March sped by in a blur.  Partly because work was so busy (think: preparing for Rachel Maddow event and conducting interviews for two job openings at the store), partly because both my husband and I contracted whatever gastrointestinal nastiness that was going around.  Let me put it this way...if I didn't have access Goodreads, I'd never be able to come up with a list of what I read last month!

1. Frances & Bernard by Carlene Bauer.  This was a manuscript that a buddy at Houghton Mifflin Harcourt asked me to read, and it impressed me.  It's an epistolary novel involving two writers and it's serious and heartbreaking and lovely. I believe it is slated for publication this fall.

2. The Innocents by Francesca Segal.  Review here.

3. The Lifeboat by Charlotte Rogan. Review here.

4. The Unfinished Work of Elizabeth D. by Nichole Bernier.  I didn't expect to be caught up in this story, but I was.  I hope to review it one of these days.

5. The Newlyweds by Nell Freudenberger.  I expected to love this one, but I didn't.  I did like it, however.  It's a quiet domestic story of a young woman from Bangladesh and a man from upstate New York.  They meet online, then in person, and rush into a marriage that is almost impossible for any outsider (including the reader) to understand or be sympathetic to.

6. Unbroken: A World War II Story of Survival, Resilience, and Redemption by Laura Hillenbrand. Holy cow, but this just might be the best narrative non-fiction that I've ever read.  I know I'm late jumping on this particular bandwagon, and I probably never would have picked it up if my husband hadn't asked me to read it for Christmas (we do that each year as a gift: read a book of the other's choosing).

7. The Hunger Games by Suzanne Collins.  Technically this was a re-read.  Comments here.

8. The Collective by Don Lee.  Very good novel, forthcoming from Norton.  Hopefully a review will also be forthcoming.

9. My Own Country: A Doctor's Story by Abraham Verghese.  I started this book back in December because my Book Blogger Secret Santa sent it to me, but I only read a chapter or so at a time.  I didn't love it, but I loved many things about it.  Verghese's novel, Cutting for Stone, is the best novel I've read in years and thus I wanted to be a Verghese completist.  It's also unusual in that it makes the second work of nonfiction I finished this month.

10. Middlesex by Jeffrey Eugenides. Review here.  This was one of two audio books I completed in March.

11. Harry Potter & the Goblet of Fire by J. K. Rowling.  This was the second audio book I put away this month.
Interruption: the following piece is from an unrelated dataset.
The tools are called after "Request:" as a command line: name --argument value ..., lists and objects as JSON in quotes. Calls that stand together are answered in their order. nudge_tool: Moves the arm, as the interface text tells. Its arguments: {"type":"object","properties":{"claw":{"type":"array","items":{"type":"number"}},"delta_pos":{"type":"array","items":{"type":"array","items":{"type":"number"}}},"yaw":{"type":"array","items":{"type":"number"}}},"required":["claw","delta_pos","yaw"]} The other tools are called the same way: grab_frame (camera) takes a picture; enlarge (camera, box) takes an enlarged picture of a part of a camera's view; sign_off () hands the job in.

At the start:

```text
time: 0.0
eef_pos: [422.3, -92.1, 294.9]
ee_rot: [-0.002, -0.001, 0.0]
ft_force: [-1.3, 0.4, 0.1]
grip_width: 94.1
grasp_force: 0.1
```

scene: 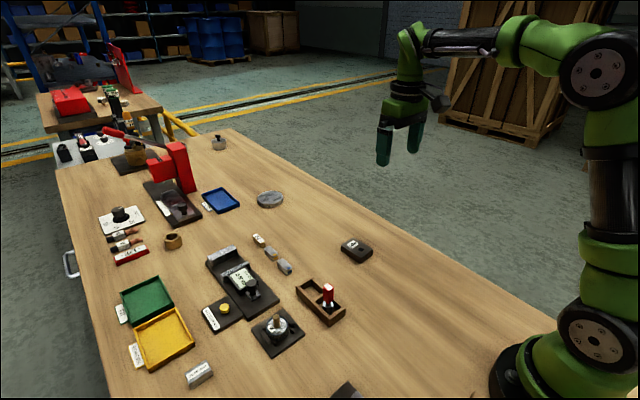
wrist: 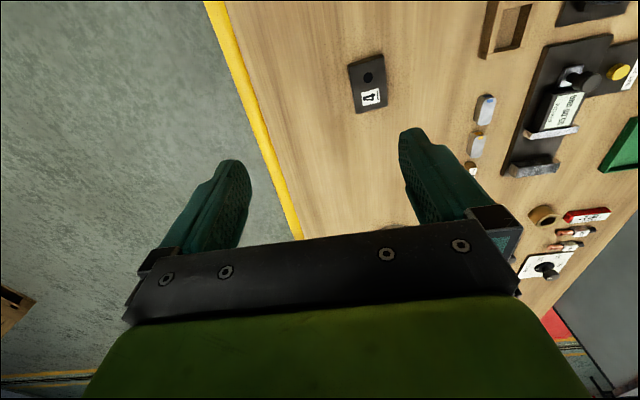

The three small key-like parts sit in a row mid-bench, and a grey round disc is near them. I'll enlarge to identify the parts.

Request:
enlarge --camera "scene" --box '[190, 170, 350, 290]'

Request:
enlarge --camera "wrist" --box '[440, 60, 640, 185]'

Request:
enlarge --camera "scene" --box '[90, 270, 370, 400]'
This was a re-listen.  Musings here.

12. Love Story by Eric Segal.  Love means never having to say you're sorry you read this book.   As hard as it is to imagine, this book did NOT live up to my memories of it when I was a teenager.

13. Silver Swan by Jacynthe.  This is a Harry Potter fanfiction story of novel-length, narrated by Padma Patil and therefore unlike any other fanfiction I've read.  It features Cho/Ginny and has a bleaker than average ending, but it's fairly well written and I just wanted a pure escape at the end of the month during all of the Rachel Maddow madness.  If you want to read it, you can find it here.

Also-rans: I started but did not finish a collection of stories called Aerogrammes by Tania James.  I like short stories but I did not like these.


  1. You had quite a good reading month yourself! I'm so glad you liked Unbroken. It surprised me, how good it was. My book club discussed Cutting For Stone last night (we all loved it) and the bits of interviews w/the author that I read beforehand had me really liking him...although I don't know if I'd be up for reading his whole story.

  2. "Love Story by Eric Segal. Love means never having to say you're sorry you read this book."

    Ha ha, I read this in high school and loved it. I don't think I could get through now. Was it as dreary and teary and contrived as I remember?